Tú y yo no teníamos que conocernos. Por eso al principio,
quizá no vi las señales de un domingo de resaca y una tarjeta de crédito
perdida. Pero a la tercera va la vencida. Y nos conocimos. Te seré sincera: el
físico tenía un sí del que no me quería convencer. Pero me resultó gracioso que
hicieses bromas acerca de mi voz (obra de una bonita resaca de domingo…) Seguí
hablando contigo, cosa que era difícil, porque casi hay que pedir la vez para
tener el turno de palabra… Le Marais, Bastille y bajando por los jardines de Trocadéro me contaste la leyenda de
porqué la Tour Eiffel tiene forma de A. Según tú, porque la musa de Gustave
Eiffel se llamaba Anaïs y porque además era símbolo del Amor que le profesaba. Tú y yo no teníamos que conocernos. Cuando te corté con mi
frase y el “no doy besos en las primeras citas”, intenté escabullirme. Es cierto
que estudio mucho a las personas y que realmente con una hora me basta y me
sobra. Y contigo debe ser que lo sabía. Desde que llegué a París no sé con
cuántos hombres me he visto. Si no me interesan es tan fácil como suprimirles
de Tinder y, a unas malas, si has proporcionado el número de teléfono,
bloquearles. Ya llevaba a varios bloqueados cuando te conocí. Pero tú te
limitaste a sonreír tras mi brusca intervención, cogerme del brazo y pasearnos
por los Champs de Mars. Y seguíamos hablando. La última copa al lado de Arc de Triomphe creo que me dijo algo así
como “es la cita más larga de tu vida”: llevaba todo el día contigo.
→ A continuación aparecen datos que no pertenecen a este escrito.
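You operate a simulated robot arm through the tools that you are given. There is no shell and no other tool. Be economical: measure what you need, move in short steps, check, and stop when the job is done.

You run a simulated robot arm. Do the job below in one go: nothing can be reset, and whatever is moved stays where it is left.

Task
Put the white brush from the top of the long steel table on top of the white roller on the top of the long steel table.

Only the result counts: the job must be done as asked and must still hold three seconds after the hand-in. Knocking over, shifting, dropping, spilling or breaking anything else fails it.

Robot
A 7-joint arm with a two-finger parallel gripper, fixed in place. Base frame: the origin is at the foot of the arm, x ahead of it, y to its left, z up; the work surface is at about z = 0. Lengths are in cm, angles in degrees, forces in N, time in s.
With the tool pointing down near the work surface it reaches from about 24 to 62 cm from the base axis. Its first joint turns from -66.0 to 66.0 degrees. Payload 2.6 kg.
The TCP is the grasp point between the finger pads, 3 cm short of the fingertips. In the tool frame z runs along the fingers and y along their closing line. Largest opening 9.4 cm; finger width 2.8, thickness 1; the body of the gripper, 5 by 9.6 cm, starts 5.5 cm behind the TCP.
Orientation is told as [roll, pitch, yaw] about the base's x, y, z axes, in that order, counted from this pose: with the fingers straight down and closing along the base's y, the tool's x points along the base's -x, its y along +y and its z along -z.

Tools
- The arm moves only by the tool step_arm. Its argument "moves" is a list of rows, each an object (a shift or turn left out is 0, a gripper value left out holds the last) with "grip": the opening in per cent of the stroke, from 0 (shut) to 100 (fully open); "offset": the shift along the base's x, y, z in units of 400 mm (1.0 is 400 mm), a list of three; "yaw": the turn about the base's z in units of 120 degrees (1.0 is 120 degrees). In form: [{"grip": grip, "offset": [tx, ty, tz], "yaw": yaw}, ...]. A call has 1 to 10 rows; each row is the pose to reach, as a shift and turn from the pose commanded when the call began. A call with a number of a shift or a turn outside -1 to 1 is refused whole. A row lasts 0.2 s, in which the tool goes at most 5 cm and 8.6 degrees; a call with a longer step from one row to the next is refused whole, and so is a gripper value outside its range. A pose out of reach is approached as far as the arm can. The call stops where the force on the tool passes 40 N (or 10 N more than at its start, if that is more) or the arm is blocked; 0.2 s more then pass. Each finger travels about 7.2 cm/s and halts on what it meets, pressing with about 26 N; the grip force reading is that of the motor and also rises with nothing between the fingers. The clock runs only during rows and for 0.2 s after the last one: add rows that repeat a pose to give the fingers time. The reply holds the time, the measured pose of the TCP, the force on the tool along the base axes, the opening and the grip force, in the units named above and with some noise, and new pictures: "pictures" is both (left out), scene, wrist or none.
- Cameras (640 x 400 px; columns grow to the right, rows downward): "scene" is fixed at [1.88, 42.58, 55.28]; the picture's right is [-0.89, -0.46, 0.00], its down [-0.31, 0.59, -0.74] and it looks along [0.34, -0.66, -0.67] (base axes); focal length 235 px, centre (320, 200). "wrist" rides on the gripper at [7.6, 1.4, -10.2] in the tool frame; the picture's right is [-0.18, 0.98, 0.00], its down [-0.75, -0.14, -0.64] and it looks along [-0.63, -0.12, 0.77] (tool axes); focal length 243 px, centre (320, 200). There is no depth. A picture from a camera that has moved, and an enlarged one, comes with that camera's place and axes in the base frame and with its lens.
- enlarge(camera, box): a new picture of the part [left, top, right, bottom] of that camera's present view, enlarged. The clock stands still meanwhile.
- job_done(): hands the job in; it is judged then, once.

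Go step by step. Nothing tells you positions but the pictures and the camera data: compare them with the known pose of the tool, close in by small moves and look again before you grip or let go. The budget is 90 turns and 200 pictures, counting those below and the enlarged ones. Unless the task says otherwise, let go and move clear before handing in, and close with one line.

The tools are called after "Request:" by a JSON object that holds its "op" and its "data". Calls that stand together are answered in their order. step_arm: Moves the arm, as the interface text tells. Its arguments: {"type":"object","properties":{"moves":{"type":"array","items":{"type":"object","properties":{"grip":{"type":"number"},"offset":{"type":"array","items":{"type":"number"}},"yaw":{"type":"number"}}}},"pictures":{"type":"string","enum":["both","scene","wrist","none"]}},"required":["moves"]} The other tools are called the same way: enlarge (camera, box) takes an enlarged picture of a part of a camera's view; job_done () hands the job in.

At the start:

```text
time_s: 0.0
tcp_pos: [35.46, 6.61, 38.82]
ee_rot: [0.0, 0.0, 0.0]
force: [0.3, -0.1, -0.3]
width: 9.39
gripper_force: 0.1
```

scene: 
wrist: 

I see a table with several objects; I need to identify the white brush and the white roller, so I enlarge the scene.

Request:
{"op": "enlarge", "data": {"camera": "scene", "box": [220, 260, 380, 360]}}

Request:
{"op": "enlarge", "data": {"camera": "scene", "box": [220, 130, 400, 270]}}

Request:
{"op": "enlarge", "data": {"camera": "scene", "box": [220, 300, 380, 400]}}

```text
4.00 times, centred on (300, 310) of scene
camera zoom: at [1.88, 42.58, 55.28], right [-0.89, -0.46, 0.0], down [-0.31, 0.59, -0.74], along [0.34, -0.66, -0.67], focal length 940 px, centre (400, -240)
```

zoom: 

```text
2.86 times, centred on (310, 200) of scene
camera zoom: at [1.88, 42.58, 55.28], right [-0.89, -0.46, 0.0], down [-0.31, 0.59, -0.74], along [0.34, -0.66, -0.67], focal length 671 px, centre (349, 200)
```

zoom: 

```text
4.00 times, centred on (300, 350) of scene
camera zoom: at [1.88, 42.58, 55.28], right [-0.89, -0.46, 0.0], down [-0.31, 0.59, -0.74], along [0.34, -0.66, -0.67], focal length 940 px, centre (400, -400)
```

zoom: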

Y no estaba mal, ni mucho menos, pero me sentí peligrar.
Tú y yo no teníamos que conocernos. Esa noche llegué tarde a
casa de V y además ella tenía que madrugar para ir a las clases, lo que implicaba
que no estaba de humor, pero aun así me preguntó que qué tal había ido. “No. No me gusta”, fue mi escueta
respuesta. “Pues para no gustarte, te has
tirado todo el día fuera con él, ¿qué habéis hecho?”. V tenía razón. Pero
tuvo más cuando me dijo “te gustará”.
Yo hice caso omiso, te contesté al mensaje y me dormí. Las próximas veces
evitaría quedar contigo bajo todo pretexto. Pero no te bloqueaba (porque ya
teníamos el número), mientras tú habías eliminado tu cuenta de Tinder . Pero te
daba largas. Las máximas posibles, porque esperaba que desistieras. Había veces hasta en las que me molestaba que me escribieses y ponía los ojos en blanco. “¿Otra vez? ¿Por qué no te cansas?” Y para
colmo, terminé dándote mi Facebook. Regla
nº 2: “nunca proporciones información personal puesto que nunca sabes cuándo
podrán utilizarla en tu contra”. Bravo. ¿Por qué no te habría bloqueado
antes?
Tú y yo no teníamos que conocernos, pero hubo una segunda
vez. Cuando me llevaste a ese bar inspirado en los años 20 del que quedé
enamorada. Y aquella noche sí nos besamos, no sé exactamente en qué puente, pero Notre-Dame nos quedaba al lado. Me subí
al taxi y quise desaparecer mientras miraba por la ventanilla las calles del
París iluminado que atravesaba. Llegué a casa de V (quien me había dejado las
llaves) y te contesté al mensaje, pero me dije que tenía que cortar este juego.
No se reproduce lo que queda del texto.